Ethikkommission ermittelt gegen Blatter
Eine "Schutzsperre", wie sie durch den "Fall Beckenbauer" in Deutschland bekannt geworden war, wird damit unwahrscheinlicher.
Nach Informationen des Sport-Informations-Dientses SID hat die Untersuchungskammer der Kommission ihre Ermittlungen unmittelbar nach dem "Blatter-Beben" am Freitag aufgenommen.
Blatter als Beschuldigter vernommen
Die Schweizer Bundesanwaltschaft hatte das Verfahren gegen den FIFA-Boss wegen des "Verdachts der ungetreuen Geschäftsbesorgung sowie - eventualiter - wegen Veruntreuung" am Donnerstag eröffnet, Blatter wurde als Beschuldigter vernommen. Platini, Chef der Europäischen Fußball-Union (UEFA), soll von Blatter eine "treuwidrige Zahlung" in Höhe von zwei Millionen Schweizer Franken erhalten haben soll. Beide wiesen die Vorwürfe zurück. (Pressestimmen zum Fall Blatter)
Offiziell äußern kann sich die Ethikkommission kurioserweise auch wegen einer Entscheidung von Freitag erst zu endgültigen Entscheidungen: Das FIFA-Exekutivkomitee mit DFB-Präsident Wolfgang Niersbach hatte die Lockerung des "Schweigeparagraphen" 36 im Ethikcode verschoben.
Zu laufenden Verfahren kann deshalb keine Auskunft erteilt werden.
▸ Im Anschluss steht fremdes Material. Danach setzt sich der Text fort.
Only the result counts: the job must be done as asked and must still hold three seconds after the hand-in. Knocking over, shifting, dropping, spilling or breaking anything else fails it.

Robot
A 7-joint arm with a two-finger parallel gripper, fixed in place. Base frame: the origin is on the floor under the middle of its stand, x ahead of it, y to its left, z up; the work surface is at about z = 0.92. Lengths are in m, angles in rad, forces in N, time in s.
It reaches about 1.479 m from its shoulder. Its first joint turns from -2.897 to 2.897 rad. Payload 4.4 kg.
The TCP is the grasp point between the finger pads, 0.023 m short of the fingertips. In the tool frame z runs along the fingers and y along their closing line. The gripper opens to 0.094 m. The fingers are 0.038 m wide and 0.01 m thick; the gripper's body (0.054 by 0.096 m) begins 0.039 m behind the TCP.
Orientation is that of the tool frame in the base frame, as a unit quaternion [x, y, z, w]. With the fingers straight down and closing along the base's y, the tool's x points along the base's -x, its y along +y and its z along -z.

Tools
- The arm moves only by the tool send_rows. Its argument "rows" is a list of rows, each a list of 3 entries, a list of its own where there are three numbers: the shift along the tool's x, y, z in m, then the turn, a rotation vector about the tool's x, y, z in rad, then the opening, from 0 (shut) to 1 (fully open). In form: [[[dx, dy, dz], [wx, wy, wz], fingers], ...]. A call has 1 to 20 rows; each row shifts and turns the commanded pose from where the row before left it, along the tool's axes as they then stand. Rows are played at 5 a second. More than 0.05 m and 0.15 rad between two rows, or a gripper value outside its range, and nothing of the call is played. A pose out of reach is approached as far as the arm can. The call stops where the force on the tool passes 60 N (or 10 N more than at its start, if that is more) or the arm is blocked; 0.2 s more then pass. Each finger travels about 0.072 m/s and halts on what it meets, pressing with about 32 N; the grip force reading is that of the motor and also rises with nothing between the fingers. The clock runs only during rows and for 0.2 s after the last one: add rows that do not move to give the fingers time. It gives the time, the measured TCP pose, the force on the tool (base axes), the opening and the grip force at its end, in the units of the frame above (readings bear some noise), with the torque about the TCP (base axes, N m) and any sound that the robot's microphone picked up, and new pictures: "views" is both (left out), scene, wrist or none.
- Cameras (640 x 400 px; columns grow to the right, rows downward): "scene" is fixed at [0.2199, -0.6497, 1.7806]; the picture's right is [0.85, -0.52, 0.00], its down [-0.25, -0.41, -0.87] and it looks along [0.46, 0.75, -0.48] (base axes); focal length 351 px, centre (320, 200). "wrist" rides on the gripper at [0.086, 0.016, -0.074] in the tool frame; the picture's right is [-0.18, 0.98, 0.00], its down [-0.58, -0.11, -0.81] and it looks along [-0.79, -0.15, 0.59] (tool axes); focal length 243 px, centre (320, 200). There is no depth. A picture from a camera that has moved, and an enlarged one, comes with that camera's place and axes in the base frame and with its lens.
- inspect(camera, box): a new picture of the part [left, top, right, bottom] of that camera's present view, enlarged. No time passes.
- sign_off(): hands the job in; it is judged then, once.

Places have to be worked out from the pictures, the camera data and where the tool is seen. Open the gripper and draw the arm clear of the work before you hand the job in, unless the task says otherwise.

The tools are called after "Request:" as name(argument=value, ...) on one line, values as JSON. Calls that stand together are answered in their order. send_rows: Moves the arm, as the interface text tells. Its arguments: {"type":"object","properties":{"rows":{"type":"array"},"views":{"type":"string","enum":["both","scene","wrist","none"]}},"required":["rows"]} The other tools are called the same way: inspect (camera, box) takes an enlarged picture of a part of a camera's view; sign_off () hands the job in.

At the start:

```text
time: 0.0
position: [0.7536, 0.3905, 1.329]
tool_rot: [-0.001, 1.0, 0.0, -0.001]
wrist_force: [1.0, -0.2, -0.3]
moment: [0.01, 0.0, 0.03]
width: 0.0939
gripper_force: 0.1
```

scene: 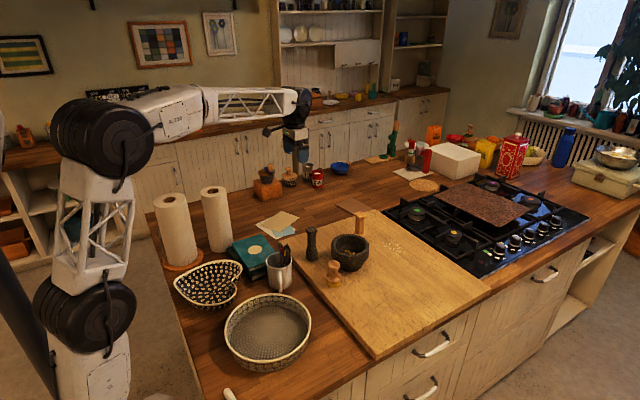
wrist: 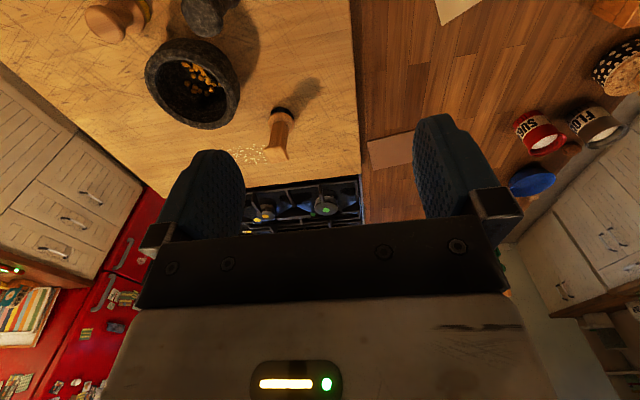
Federführend bei den Ermittlern der Ethikkommission ist wahrscheinlich Djimrabaye Bourngar aus dem Tschad, weil der Vorsitzende der Untersuchungskammer, Cornel Borbely, wie Blatter Schweizer ist.
Der im Fall führende Ermittler der Ethikkommission kann bei einem hinreichenden Verdacht unmittelbar eine Sperre gegen den Untersuchten beantragen.
Sperre gegen Beckenbauer 2014
Franz Beckenbauer wurde vor der WM 2014 zunächst provisorisch für 90 Tage für alle Aktivitäten im Fußball gesperrt, weil er auf Fragen der Kommission nicht geantwortet hatte. Später wurde die Sperre aufgehoben.
Fehlen ausreichende Beweise, folgen Anhörungen und Verhandlungen, die möglichen Sanktionen werden durch den Chef der rechtsprechenden Kammer, den deutschen Richter Hans-Joachim Eckert (München), ausgesprochen.
Als Ende Mai in Zürich sieben FIFA-Funktionäre verhaftet worden waren und die US-Anklage gegen insgesamt 14 Personen bekannt wurde, hatte die Ethikkommission noch am gleichen Tag reagiert und elf davon provisorisch für alle fußballrelevanten Tätigkeiten gesperrt.